Friday, March 09, 2007

Beijing/Shanghai

Much has been written about the differences and rivalry between Beijing and Shanghai. In the past, I've always come down on the Beijing side. How not? The time I spent in Beijing in '79 had an inestimable impact on my life, even if it had its traumatic aspects. Besides, I didn't actually visit Shanghai until 1993, for the first Shanghai International Film Festival. At the time I was too jaw-agaped with the vast changes in China to even absorb much about the character of the city.

When I visited Shanghai again last year, I came away with a much more positive impression.Shanghai may be a chaotic mega-opolis, but it strikes me as more pedestrian-orientedthan Beijing - at least there are more neighborhoods that you can easily walk, especially along the Bund and the French Concession.

Shanghai people have a reputation in China as being, well, a little stuck-up and unfriendly. I didn't find this to be the case. For one thing, there are so many "New Shanghai People" - "WaiDi Ren" from outside of the city - that the character of Shanghainese has changeda great deal. You don't hear nearly as much Shanghai dialect as you once did,which used to be a way of excluding outsiders.

Northerners are considered more uncouth, but also more friendly and genuine. Why citizens of the cultural capital of China are regarded as somewhat uncivilized, I couldn't say. I will note that taxi drivers in Beijing are almost universally Northerners (many with near-impenetrable Dongbei accents - so "rrr" ladened that they would be prime participants for "International Talk Like A Pirate" Day). The shopgirls that work in places like Silk Alley and Hongqiao Market are almost all from the South. These are the kinds of shopping areas where you will get ripped off right and left if you aren't careful, end up with counterfeit bills, pay far too much for fake brands, even if you do speak Chinese and are therefore "a friend of China, so I give you the special Chinese price!". I ran into plenty of girls who gave me that speech. I also had some of the nicest encounters of my trip, chatting with some of these women, the ones who didn't try to rip me offor treat me like a cash machine on legs. One, another person born in the Year of the Boar, immediately tied a second red string around my wrist, just to make sure I had enough luck to get through the trials of my animal year. If you didn't know this, your animal year can be a very good year or a really bad year - there's a lot of energy and challenges you have to deal with, apparently, and it can go either way. I figure I need all the luck I can get.

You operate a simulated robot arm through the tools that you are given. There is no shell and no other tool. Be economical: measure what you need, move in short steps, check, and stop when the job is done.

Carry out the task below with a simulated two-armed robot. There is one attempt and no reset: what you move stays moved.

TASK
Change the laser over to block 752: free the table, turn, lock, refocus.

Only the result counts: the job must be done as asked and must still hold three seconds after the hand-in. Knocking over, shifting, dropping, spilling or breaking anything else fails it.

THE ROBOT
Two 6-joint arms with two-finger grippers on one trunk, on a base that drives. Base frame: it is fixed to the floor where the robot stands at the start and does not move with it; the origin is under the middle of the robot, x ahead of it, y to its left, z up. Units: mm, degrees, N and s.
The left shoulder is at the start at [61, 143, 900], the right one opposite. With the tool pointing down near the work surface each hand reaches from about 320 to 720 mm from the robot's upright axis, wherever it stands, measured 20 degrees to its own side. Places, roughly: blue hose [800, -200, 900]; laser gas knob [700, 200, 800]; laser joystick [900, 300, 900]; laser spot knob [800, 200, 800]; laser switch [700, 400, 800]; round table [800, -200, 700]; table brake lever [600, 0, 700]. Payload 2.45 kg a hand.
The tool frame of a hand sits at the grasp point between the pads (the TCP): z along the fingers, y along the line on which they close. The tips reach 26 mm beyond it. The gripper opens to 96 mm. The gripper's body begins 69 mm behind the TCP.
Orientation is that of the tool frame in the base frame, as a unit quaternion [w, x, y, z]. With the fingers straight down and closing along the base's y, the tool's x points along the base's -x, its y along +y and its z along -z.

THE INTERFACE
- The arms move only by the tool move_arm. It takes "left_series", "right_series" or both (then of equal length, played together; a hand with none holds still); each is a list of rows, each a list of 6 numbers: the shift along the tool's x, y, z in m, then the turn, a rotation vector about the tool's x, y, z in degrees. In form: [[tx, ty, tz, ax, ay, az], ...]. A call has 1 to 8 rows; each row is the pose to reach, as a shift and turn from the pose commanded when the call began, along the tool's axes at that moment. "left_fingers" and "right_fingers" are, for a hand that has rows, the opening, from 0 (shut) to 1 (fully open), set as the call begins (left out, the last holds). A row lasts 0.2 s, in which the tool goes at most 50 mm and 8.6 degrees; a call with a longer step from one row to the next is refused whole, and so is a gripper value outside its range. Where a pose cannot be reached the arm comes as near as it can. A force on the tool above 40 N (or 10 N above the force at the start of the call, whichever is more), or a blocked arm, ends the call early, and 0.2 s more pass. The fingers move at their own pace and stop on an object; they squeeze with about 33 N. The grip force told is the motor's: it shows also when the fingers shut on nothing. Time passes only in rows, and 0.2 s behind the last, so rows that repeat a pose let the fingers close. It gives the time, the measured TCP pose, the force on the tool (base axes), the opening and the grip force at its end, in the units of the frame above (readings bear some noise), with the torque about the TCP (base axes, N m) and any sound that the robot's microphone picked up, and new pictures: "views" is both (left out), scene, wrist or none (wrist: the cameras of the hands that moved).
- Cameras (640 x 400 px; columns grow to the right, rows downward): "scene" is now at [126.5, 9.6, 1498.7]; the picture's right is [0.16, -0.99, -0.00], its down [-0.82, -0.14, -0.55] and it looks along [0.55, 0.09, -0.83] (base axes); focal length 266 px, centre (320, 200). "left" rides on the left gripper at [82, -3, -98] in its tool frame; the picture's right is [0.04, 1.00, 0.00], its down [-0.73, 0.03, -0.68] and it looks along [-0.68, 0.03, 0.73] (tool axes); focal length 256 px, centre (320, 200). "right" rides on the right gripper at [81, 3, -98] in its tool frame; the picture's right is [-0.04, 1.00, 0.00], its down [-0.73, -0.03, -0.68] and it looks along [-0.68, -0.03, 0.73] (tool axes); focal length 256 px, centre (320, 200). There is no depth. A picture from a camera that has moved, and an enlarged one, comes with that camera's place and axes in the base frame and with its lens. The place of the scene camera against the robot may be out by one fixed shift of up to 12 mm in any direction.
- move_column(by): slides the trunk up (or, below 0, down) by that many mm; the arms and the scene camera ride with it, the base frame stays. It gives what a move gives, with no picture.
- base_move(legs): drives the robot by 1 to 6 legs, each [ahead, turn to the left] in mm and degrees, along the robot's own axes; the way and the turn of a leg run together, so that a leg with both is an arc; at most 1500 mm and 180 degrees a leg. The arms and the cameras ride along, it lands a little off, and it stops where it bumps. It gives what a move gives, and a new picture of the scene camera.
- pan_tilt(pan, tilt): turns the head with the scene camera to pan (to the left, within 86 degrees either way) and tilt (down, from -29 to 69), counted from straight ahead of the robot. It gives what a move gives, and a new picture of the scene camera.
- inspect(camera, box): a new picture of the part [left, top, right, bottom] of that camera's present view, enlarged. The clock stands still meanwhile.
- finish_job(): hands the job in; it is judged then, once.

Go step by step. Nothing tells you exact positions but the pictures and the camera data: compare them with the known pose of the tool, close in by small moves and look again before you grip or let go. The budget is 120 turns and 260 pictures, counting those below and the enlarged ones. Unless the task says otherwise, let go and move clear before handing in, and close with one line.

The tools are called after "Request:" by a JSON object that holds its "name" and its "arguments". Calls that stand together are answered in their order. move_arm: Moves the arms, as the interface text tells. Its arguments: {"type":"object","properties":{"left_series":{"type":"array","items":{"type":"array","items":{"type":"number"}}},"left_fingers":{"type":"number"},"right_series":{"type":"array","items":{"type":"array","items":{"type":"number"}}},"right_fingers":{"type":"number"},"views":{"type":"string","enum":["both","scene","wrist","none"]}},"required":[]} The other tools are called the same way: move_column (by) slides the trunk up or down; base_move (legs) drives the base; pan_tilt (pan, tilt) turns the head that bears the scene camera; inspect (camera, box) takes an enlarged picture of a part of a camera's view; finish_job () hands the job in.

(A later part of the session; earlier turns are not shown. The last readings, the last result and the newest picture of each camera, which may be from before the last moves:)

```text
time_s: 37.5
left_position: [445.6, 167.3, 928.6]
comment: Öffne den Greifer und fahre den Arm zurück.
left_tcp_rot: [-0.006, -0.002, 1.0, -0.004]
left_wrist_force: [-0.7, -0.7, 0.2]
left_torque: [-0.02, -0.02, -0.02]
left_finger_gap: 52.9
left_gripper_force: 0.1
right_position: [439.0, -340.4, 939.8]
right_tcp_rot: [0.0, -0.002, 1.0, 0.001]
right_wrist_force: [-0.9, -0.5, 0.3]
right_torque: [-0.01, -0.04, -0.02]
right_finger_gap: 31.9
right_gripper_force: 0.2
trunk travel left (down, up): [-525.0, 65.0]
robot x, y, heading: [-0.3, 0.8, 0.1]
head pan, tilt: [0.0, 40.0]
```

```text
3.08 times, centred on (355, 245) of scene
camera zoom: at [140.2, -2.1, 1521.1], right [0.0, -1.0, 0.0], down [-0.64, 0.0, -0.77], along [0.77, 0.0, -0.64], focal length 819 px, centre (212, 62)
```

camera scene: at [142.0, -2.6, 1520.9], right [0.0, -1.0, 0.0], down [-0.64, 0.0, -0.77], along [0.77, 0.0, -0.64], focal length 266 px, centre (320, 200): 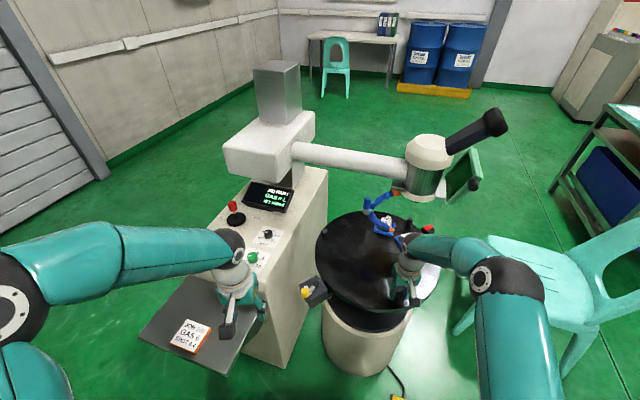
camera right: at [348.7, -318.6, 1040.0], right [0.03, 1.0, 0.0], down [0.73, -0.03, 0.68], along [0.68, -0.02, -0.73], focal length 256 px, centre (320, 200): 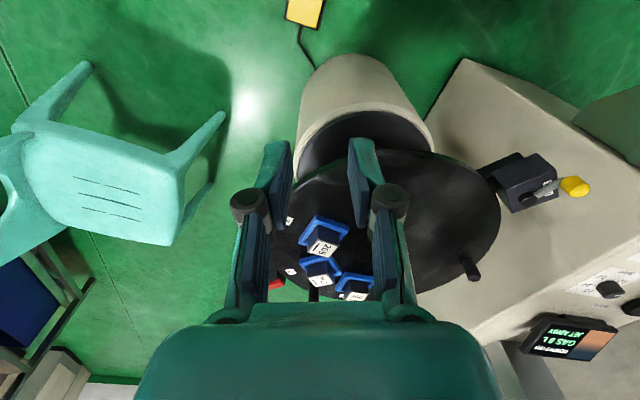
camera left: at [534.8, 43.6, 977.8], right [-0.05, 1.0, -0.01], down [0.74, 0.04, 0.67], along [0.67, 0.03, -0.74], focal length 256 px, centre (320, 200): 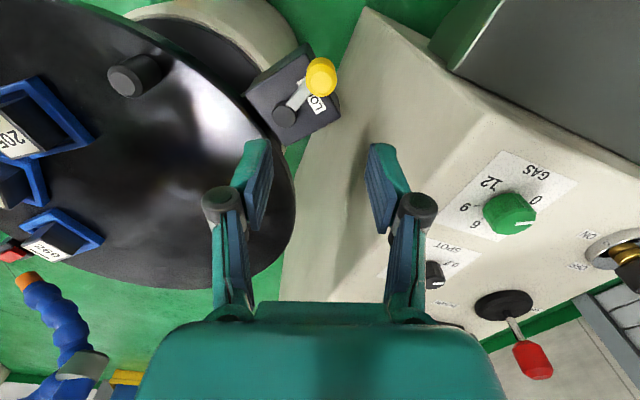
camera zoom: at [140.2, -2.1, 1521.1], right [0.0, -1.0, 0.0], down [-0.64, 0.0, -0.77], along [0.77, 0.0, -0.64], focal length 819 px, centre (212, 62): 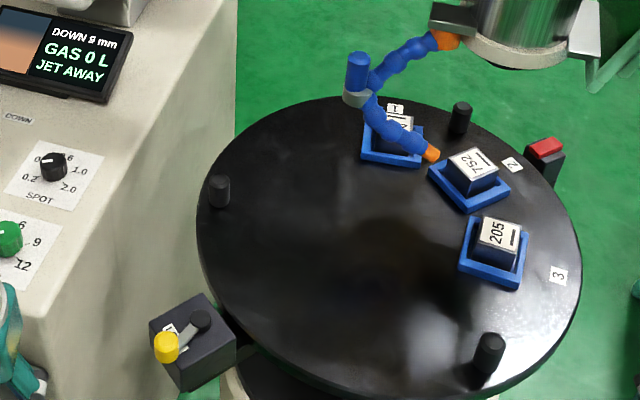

Anyway, I always feels a little silly making blanket generalizations about millions of people, even if Chinese themselves tend to do it.

One thing I'm pretty sure of, however. Beijingers swear more than Shanghai people. My friend Tim, a long-time Shanghai resident, tells me that Shanghainese consider expressions like: "ta ma de!" pretty strong stuff. I'd always heard that "ta ma de!" (literally, "his mother!" but used like, "son of a bitch!" or "dammit!") was very mild and even used in mixed company. Certainly it's nothing compared to what I heard in a Beijing net bar the other day. This was one of the dumpier netbars I've ever been to, off Jiu Gulou Dajie - that's Old Drum Tower Street for you waiguoren, probably one of the most picturesque areas left in Beijing. This bar is down an alley, up three flights of stairs above some weird-ass department store selling cheap shoes. Dimly lit, painted beige and third-world green, sagging and dusty gold curtains, upholstered metal chairs with gaping holes in the seat, the only decoration occasional posters of warrior chicks in armored bikinis. A smoke-filled room with "no smoking" signs on the wall. Row after row of young Chinese guys played online games - maybe three women in the place, other than the workers, and one foreigner (me).

The gamers were a rowdy bunch. The guy next to me was particularly intense, with a friend coming over now and then to perch on the arm of my chair and offer advice on killing attacking demons. Everyone was cursing like crazy, shouts I could hear from the other side of the room. Stuff that Chinese friends had taught me and expressions right out of one of my favorite books, "Outrageous Chinese - Beijing Street Language." Stuff like: "Wo c**!" "Sha b*!" "Ma b*!" and, I believe,"Shou c** ni ma b*!" which is far too nasty for me to translate on a public forum.

The guy's little elf avatar must have really gotten nailed by one of those demons...

I found this whole scene incredibly entertaining. For one thing, how often do you get to have your spotty knowledge of Chinese obscenities confirmed? For another, I had used Chinese netbars as frequent settings in the novel I just finished, the one I submitted to the First Chapters contest at Gather.com. I got mostly positive responses from the opening chapter of my submission (that's all that has beenposted so far), but one complaint I had from a number of readers was the amount of profanity. I'd thought the language appropriate to the tone of the book and the narrator's voice, but apparently this really flips some peoples' switches.

Now I'm thinking, "Hah!" Because if a gamer next to me in a netbar says stuff like "Wo c**!" and all that talk about some guy's mother's hoo-hah every five seconds, I figure I pretty much got it right.